Pengenalan dan pengajaran kesenian tradisi ini dilanjutkan di tingkat SMP. Hanya, kata Yudianto, pengenalan dan pengajarannya harus ditingkatkan. Bakat seni yang telah diasah ketika sekolah dasar terus dipoles dengan pengajaran kesenian yang lebih rumit. ”Yang karawitan kami mulai latihan untuk pentas. Untuk pedalangan juga demikian. Lomba-lomba aktif kami ikuti,” ujarnya.

Kolaborasi antara pembina di tingkat SD, SMP, dan SMA pun dijalin, sehingga kelanjutan pengajaran kesenian tradisi tak putus. ”Di SD ada Pak Sriyono, di SMP saya, dan di SMAN ada Pak Dadang Sumianto. Jadi, pengajaran kesenian ini berkelanjutan. Dengan begitu siswa tak setengah- setengah belajar meski hanya ikut pada ekstrakurikuler,” katanya.

Bagi siswa yang memiliki bakat bakal terus dipoles. Mereka diajak mengikuti berbagai perlombaan di tingkat kabupaten hingga nasional.
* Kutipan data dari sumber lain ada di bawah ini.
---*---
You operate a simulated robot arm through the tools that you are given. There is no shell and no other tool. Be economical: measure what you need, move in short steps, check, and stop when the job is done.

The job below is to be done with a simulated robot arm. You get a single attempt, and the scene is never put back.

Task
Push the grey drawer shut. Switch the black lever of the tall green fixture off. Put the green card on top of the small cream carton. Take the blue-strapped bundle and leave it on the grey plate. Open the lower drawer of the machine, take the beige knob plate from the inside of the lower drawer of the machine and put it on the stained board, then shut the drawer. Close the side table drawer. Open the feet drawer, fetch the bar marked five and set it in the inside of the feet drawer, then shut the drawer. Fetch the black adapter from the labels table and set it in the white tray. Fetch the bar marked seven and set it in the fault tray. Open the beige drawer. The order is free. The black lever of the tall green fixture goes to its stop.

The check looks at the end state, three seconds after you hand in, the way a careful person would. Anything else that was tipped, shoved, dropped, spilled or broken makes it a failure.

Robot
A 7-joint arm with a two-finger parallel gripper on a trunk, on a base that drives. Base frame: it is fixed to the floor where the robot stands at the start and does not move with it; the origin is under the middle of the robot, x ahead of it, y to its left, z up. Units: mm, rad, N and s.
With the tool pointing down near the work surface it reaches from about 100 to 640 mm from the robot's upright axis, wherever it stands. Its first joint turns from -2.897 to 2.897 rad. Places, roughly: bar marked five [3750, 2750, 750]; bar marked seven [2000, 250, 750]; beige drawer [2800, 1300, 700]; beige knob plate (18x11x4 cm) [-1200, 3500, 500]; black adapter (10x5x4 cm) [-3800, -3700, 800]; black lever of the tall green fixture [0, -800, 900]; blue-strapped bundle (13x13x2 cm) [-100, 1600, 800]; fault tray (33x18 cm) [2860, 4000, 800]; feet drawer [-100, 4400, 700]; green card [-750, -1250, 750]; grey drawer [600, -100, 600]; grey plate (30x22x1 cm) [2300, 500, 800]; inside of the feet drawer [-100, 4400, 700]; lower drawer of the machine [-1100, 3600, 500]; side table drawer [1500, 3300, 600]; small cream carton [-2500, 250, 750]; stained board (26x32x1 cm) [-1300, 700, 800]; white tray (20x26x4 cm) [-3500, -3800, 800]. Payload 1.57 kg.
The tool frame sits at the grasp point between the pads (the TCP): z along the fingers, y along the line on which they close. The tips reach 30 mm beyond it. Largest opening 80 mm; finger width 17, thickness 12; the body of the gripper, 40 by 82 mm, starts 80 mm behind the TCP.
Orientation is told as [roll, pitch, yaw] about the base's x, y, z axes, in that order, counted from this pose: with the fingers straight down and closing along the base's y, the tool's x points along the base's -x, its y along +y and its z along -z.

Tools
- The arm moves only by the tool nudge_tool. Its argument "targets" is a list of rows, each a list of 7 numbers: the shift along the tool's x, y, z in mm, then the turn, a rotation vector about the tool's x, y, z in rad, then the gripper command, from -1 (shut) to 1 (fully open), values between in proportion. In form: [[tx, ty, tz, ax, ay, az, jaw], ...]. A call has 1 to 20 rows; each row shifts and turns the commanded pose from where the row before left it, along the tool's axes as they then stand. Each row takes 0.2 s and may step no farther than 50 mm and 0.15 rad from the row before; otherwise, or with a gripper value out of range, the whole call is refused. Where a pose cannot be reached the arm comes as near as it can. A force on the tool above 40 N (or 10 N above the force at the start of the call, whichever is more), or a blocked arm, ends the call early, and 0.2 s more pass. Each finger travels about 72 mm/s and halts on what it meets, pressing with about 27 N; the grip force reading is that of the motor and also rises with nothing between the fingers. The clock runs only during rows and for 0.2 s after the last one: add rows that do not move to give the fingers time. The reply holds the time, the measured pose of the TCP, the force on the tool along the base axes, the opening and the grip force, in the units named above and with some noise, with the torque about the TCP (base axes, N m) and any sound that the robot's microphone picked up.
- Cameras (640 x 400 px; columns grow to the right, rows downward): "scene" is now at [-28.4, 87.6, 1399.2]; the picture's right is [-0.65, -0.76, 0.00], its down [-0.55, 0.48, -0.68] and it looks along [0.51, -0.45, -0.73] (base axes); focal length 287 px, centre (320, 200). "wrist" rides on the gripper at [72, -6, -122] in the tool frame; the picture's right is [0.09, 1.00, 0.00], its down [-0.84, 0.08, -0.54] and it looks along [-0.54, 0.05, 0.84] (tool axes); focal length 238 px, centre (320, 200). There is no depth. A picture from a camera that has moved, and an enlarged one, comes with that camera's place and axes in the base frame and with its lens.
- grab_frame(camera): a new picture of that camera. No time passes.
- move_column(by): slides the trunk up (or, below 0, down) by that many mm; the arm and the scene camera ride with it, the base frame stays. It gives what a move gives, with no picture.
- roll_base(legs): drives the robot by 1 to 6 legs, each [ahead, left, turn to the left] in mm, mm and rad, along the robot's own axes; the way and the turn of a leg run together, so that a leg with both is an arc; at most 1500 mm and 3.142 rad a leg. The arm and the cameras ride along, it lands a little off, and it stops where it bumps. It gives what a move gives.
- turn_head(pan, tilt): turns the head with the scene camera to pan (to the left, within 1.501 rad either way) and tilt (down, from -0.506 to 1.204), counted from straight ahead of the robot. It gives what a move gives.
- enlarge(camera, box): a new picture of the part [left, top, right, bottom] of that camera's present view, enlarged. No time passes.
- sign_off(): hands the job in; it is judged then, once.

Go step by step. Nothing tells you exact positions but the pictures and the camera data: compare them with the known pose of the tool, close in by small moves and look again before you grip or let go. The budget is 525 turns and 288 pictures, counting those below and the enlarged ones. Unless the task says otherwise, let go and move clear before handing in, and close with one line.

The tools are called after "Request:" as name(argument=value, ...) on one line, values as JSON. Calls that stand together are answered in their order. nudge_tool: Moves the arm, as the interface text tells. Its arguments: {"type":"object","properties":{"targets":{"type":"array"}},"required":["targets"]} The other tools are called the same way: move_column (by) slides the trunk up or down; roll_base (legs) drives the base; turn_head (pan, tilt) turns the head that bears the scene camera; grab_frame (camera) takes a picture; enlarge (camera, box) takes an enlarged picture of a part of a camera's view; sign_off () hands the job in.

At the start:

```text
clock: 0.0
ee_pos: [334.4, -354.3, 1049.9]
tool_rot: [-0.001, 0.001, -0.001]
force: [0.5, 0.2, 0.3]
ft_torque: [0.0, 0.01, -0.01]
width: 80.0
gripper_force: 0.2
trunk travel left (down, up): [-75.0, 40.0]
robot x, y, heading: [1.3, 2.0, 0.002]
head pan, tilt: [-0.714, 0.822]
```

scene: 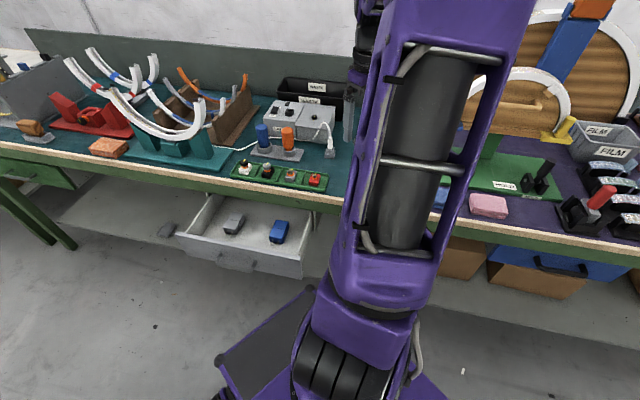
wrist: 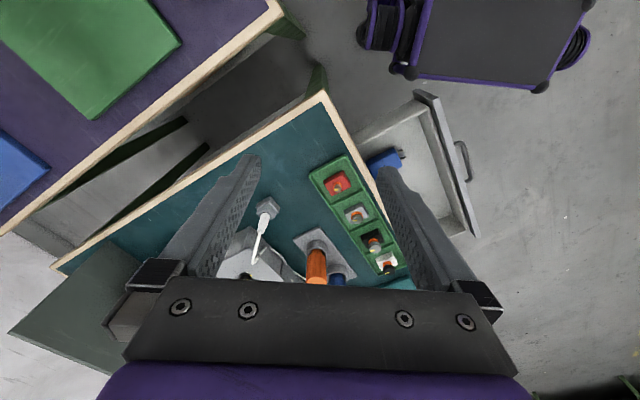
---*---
Alhasil, seniman tradisi muda pun bermunculan. Yudi menyebutkan, seperti Ike Nurmalasari, juara dalang nasional. Ada pula Dalang Didik Suryono, Wahyudi, dan Andik. ”Anak-anak yang berbakat diopeni . Kami dukung terus agar prestasi mereka bisa moncer ,” katanya.

Sebagai ujian atas latihan ini, anak-anak karawitan sering diminta pentas ketika perpisahan sekolah. Bisa saja ketika ada hajatan desa, mereka kerap diminta tampil oleh masyarakat. ”Warga memang sengaja meminta siswa-siswa sekolah ini tampil membawakan kesenian tradisi. Ini sebagai penghargaan juga bagi siswa,” katanya.

Selepas SMP, selain melanjutkan ke SMA setempat, tak sedikit pula yang melanjutkan ke sekolah berbasis kesenian dan karawitan. Kebanyakan mereka melanjutkan ke Sekolah Menengah Karawitan Indonesia (SMKI) yang kini berubah nama menjadi SMK 12.

”Banyak sekali yang melanjutkan ke sana (SMK 12) mengambil jurusan pedalangan dan karawitan,” katanya yang berharap agar pemerintah daerah memberikan perangkat karawitan di semua sekolah.

Tritus Julan
(ftr)
Copyright © 2024 SINDOnews.com
All Rights Reserved
berita/ rendering in 0.7038 seconds (0.1#10.140)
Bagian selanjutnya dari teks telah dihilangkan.